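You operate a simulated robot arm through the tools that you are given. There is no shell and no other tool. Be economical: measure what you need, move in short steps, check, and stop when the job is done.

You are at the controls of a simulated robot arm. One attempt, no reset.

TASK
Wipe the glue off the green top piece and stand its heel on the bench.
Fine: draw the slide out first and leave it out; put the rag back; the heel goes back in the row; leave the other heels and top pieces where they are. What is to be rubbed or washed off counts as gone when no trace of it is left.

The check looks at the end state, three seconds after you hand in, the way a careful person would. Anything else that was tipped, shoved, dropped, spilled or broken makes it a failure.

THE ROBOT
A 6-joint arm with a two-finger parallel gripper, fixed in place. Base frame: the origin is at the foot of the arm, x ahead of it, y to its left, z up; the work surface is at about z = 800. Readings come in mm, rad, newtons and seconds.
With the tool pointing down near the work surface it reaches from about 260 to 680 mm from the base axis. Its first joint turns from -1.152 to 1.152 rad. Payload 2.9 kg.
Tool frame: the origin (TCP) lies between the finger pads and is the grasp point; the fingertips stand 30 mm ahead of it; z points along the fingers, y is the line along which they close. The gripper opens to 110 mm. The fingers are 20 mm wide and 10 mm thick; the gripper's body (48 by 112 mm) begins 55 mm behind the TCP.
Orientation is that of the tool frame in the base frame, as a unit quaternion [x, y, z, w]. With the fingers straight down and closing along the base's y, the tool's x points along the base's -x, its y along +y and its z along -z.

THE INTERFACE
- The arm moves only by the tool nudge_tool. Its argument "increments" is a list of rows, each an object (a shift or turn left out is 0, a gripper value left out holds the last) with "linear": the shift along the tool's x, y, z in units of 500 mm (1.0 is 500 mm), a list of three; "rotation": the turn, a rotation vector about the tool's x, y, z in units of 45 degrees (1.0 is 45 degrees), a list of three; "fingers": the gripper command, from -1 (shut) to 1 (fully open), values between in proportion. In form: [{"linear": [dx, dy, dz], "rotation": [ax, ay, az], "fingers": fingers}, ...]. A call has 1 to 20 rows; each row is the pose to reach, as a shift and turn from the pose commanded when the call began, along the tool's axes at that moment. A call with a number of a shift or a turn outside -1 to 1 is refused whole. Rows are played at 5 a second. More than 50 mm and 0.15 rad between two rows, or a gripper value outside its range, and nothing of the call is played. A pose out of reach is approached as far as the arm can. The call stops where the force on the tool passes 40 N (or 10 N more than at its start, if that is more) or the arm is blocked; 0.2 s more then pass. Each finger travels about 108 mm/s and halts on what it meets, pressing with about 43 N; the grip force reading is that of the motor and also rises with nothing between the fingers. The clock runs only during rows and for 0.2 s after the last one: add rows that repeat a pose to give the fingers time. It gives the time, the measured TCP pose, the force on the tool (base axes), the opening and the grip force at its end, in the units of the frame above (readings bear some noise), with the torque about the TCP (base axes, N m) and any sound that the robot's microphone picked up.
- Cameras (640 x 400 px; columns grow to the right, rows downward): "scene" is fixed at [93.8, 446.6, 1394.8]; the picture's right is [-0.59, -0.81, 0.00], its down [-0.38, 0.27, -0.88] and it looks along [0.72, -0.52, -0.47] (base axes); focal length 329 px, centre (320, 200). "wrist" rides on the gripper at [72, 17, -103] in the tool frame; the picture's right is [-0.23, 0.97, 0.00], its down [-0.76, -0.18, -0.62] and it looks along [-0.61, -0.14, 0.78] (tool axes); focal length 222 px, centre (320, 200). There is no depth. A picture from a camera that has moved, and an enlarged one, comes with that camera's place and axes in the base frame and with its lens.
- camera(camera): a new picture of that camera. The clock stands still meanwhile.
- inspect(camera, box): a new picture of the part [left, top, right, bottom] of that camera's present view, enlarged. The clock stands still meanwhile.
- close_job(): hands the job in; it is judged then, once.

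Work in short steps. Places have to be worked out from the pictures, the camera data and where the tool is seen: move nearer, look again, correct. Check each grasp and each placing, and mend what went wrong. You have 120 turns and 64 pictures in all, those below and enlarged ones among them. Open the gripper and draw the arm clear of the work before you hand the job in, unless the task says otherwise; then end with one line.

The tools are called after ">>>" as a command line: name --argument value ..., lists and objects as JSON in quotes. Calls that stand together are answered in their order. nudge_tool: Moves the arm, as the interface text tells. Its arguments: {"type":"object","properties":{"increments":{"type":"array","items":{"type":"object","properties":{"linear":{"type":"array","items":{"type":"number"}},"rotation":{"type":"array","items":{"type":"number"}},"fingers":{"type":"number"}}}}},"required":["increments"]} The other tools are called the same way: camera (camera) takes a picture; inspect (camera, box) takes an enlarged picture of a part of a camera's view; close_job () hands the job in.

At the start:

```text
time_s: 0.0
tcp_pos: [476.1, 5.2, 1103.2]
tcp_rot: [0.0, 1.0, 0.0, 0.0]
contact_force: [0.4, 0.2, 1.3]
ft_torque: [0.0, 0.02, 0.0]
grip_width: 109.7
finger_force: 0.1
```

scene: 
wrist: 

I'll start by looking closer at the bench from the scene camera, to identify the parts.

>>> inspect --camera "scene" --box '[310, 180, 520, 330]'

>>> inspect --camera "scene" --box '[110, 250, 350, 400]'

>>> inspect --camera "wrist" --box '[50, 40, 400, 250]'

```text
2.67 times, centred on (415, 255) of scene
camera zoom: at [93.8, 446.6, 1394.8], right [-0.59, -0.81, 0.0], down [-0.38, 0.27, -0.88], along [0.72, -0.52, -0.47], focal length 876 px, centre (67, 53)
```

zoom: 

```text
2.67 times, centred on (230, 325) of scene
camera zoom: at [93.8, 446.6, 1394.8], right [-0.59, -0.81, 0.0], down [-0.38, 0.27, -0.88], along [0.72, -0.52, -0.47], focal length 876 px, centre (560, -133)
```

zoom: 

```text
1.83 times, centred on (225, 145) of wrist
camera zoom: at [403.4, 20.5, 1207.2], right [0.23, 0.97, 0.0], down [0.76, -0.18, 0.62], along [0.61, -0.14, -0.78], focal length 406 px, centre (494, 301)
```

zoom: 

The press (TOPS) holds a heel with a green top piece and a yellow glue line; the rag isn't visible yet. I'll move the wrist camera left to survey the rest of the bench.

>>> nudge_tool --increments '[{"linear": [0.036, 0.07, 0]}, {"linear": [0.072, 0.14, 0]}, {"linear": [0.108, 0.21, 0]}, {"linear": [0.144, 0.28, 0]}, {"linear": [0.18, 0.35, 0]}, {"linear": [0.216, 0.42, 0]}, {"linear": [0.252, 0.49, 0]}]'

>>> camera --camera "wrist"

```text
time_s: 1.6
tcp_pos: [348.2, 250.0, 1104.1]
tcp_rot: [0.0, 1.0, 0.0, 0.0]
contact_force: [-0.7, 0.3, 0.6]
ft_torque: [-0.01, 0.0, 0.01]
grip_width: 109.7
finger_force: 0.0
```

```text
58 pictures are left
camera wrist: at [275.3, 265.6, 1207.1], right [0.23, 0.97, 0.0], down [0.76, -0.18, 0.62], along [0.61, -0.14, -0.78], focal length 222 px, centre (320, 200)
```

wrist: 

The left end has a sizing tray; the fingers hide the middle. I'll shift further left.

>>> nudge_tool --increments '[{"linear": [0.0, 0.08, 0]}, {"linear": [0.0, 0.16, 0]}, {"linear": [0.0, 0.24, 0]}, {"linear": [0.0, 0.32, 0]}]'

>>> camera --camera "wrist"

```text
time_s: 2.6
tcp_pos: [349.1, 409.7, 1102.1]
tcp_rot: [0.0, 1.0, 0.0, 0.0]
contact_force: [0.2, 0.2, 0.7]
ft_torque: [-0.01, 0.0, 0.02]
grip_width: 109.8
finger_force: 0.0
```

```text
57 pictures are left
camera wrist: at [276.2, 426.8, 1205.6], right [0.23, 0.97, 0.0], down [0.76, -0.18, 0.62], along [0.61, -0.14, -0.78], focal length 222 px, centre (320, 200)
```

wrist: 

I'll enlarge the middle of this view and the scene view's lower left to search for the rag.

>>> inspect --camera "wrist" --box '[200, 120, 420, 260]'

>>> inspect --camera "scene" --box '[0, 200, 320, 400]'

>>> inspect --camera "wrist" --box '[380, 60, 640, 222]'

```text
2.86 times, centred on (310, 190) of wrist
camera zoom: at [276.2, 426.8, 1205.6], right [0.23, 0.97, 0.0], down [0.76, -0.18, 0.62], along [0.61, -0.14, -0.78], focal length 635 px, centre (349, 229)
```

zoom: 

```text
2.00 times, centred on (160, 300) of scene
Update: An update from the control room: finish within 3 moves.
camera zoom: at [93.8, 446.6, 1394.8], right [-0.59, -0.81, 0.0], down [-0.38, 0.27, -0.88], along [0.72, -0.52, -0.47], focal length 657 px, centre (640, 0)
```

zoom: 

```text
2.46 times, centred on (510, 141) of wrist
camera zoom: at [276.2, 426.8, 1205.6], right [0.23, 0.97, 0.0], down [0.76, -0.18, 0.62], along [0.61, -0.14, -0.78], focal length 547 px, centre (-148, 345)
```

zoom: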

• _WHAT TO PRODUCE_
In the listing above, find the line containing "Wipe the glue" and the line containing "Tool frame: the", then repeat those two lines and everything between them exactly.

• _WRITTEN REPLY_
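Wipe the glue off the green top piece and stand its heel on the bench.
Fine: draw the slide out first and leave it out; put the rag back; the heel goes back in the row; leave the other heels and top pieces where they are. What is to be rubbed or washed off counts as gone when no trace of it is left.

The check looks at the end state, three seconds after you hand in, the way a careful person would. Anything else that was tipped, shoved, dropped, spilled or broken makes it a failure.

THE ROBOT
A 6-joint arm with a two-finger parallel gripper, fixed in place. Base frame: the origin is at the foot of the arm, x ahead of it, y to its left, z up; the work surface is at about z = 800. Readings come in mm, rad, newtons and seconds.
With the tool pointing down near the work surface it reaches from about 260 to 680 mm from the base axis. Its first joint turns from -1.152 to 1.152 rad. Payload 2.9 kg.
Tool frame: the origin (TCP) lies between the finger pads and is the grasp point; the fingertips stand 30 mm ahead of it; z points along the fingers, y is the line along which they close. The gripper opens to 110 mm. The fingers are 20 mm wide and 10 mm thick; the gripper's body (48 by 112 mm) begins 55 mm behind the TCP.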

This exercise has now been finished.